Over the years I have seen the numbers decline significantly and this, in a large sense, is due to the rise of Passover hotel programmes. A reduced congregation can be disheartening. However, synagogues can think up creative programming that leverages a smaller, more intimate crowd. 

For those who find large crowds overwhelming, Passover at home may well offer a welcome alternative.

Rabbi Brawer is Neubauer chief executive of Hillel, Tufts University

Rabbi Romain: You highlight one of the underlying problems with Pesach: on the one hand, it is a major festival with a powerful message of freedom from tyranny that has cascaded down the generations and travelled across the world.

On the other hand, it can involve an inordinate amount of work, not to mention expense, while it can also be a period of high stress and frayed tempers. This is not the way Jewish festivals should be.

Yes, creating a special atmosphere often does take effort; and yes, a spring clean to the kitchen and house at large is a good idea. But perhaps we should go about it in ways that make it more pleasurable and less something so many people dread… and therefore try to avoid

Start the cleaning further in advance. Make sure that it is not just one person doing all the work, but if there are others in the house, it is a shared task.

Cut the expense by not purchasing products  that cost more than usual because they are certified as kosher l’Pesach, but which are intrinsically free 
of leaven and do not need to be watched, guarded and guaranteed.

Of course, avoid chametz but, in all other cases, the normal products will do fine and there is no reason to go along with the extra pieties that have become burdens, and which mean that halachah is out of kilter with common sense.

As for the absent children, their foray abroad (assuming it was not cancelled because of coronavirus) is an opportunity to extend invitations to others. What about relatives you do not see so often? Or members of the local community?
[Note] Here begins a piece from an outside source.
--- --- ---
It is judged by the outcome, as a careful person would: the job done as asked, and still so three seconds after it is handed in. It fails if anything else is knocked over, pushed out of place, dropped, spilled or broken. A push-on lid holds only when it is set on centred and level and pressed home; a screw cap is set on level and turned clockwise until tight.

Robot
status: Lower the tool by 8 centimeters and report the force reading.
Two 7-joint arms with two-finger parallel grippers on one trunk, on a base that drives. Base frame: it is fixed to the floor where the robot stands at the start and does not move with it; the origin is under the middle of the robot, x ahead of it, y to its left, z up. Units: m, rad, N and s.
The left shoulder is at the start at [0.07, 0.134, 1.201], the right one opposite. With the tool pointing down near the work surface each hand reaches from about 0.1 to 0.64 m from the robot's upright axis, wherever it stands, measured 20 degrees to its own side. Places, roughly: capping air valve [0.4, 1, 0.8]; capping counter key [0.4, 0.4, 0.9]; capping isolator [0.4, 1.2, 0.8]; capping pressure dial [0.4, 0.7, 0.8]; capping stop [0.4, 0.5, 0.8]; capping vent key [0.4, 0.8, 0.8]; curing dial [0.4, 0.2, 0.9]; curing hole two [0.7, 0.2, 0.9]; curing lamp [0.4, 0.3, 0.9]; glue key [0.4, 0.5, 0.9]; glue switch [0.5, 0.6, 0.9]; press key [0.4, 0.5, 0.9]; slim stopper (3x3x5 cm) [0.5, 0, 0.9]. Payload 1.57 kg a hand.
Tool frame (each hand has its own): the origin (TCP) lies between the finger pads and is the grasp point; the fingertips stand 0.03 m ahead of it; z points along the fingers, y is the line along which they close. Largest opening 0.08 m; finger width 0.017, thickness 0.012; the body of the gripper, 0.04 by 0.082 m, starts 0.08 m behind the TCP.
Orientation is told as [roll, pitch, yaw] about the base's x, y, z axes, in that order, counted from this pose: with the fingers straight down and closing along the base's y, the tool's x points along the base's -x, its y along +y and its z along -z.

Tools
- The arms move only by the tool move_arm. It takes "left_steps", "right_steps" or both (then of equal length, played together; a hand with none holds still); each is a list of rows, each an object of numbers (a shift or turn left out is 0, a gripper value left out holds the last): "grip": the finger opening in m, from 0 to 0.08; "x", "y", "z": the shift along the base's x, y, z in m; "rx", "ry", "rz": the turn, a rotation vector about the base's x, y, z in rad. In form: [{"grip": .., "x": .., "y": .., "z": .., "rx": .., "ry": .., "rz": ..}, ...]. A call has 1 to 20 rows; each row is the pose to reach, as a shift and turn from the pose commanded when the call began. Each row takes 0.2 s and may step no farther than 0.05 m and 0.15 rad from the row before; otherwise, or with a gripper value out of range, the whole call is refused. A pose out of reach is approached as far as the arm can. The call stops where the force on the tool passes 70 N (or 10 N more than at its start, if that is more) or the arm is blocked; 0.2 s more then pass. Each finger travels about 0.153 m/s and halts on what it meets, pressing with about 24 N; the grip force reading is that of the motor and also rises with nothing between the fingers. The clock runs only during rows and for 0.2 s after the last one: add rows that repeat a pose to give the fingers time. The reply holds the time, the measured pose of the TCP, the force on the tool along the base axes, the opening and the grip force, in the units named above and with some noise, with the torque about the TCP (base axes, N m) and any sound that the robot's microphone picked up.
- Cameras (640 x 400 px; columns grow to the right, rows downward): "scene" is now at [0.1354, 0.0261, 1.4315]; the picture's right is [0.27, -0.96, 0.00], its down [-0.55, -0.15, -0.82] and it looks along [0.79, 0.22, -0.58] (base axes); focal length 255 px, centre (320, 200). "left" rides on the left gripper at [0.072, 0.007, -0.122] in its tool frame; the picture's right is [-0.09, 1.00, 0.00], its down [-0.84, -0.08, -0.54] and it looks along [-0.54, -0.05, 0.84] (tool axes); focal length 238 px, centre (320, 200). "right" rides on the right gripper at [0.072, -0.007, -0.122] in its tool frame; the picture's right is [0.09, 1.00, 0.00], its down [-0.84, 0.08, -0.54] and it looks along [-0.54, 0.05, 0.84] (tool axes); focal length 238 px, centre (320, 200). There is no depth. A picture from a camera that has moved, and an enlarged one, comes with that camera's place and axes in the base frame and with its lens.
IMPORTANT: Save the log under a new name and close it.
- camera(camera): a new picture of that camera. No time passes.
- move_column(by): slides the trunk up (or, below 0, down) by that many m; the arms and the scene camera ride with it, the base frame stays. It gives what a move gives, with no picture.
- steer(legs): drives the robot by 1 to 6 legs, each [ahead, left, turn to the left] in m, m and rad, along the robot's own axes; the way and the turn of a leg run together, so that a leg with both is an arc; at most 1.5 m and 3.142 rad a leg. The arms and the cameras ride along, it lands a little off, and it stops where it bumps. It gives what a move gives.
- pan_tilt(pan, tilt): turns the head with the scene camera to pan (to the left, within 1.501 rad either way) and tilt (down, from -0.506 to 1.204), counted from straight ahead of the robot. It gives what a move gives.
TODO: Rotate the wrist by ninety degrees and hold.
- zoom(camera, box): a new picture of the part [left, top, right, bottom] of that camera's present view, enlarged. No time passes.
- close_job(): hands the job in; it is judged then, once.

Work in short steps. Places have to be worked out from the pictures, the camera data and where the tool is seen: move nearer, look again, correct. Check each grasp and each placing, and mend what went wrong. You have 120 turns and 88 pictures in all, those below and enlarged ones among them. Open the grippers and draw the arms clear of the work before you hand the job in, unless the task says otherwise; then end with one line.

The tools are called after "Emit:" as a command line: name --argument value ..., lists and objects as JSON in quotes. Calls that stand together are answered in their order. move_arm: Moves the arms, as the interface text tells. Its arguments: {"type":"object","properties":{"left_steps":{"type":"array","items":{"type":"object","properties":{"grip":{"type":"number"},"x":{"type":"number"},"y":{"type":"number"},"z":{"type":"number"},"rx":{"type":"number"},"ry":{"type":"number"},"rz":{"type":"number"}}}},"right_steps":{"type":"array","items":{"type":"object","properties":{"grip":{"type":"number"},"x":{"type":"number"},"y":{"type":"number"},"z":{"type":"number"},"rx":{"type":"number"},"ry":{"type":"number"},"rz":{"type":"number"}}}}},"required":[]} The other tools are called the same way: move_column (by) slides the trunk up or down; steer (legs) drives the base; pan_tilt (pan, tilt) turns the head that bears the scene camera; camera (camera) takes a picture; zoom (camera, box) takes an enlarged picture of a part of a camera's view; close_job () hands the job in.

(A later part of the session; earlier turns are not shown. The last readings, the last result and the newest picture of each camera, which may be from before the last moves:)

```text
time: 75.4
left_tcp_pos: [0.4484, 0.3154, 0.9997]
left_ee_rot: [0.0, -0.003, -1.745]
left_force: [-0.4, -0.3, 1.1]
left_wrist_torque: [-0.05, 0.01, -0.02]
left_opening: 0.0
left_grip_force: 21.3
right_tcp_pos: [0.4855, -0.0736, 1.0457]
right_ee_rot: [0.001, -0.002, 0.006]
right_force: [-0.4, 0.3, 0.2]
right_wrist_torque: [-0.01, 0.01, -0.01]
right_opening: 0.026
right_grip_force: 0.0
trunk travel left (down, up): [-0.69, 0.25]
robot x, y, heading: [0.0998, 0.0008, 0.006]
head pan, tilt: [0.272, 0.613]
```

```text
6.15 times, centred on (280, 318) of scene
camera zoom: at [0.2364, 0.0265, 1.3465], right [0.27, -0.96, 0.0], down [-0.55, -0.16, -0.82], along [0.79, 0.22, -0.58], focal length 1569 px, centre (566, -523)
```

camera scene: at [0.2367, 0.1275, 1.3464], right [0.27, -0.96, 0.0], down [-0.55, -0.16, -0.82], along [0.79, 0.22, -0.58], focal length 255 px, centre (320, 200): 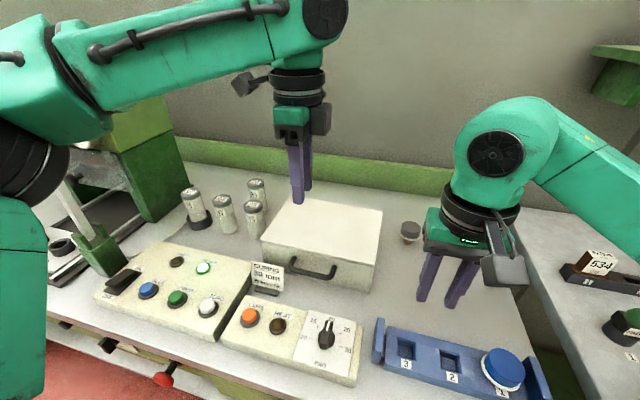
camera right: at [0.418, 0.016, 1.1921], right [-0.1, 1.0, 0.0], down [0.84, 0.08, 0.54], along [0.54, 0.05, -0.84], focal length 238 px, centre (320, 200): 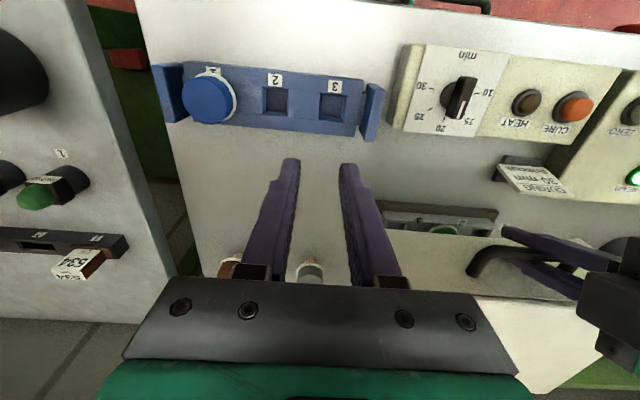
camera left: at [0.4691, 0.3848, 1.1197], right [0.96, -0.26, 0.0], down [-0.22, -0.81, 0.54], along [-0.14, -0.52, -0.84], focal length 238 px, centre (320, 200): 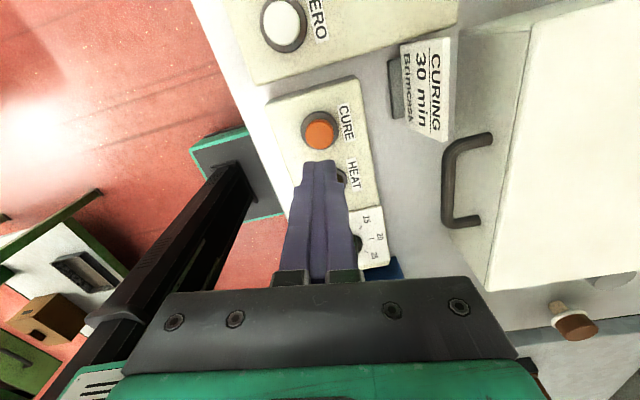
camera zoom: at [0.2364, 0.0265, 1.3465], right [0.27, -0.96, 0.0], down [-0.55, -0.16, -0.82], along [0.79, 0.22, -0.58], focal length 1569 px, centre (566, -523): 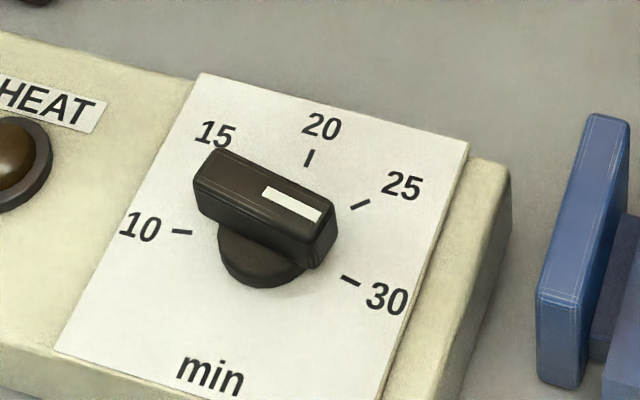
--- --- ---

It would be a particular mitzvah to invite those who live alone, or are students nearby, or are new to the area, or have suffered a bereavement recently, or have just gone through a divorce. 

In the hierarchy of important Jewish values, offering hospitality has to be up near the top of the list. As a side-effect, it will give you a sense that your Seder has been especially worthwhile. 

During this coronavirus time, with the cancellation of events and sense of isolation many will experience, it is even more important to have the camaraderie of the Seder — even if it is only a limited number this year — just no hugging or handshaking and plenty of handwashing.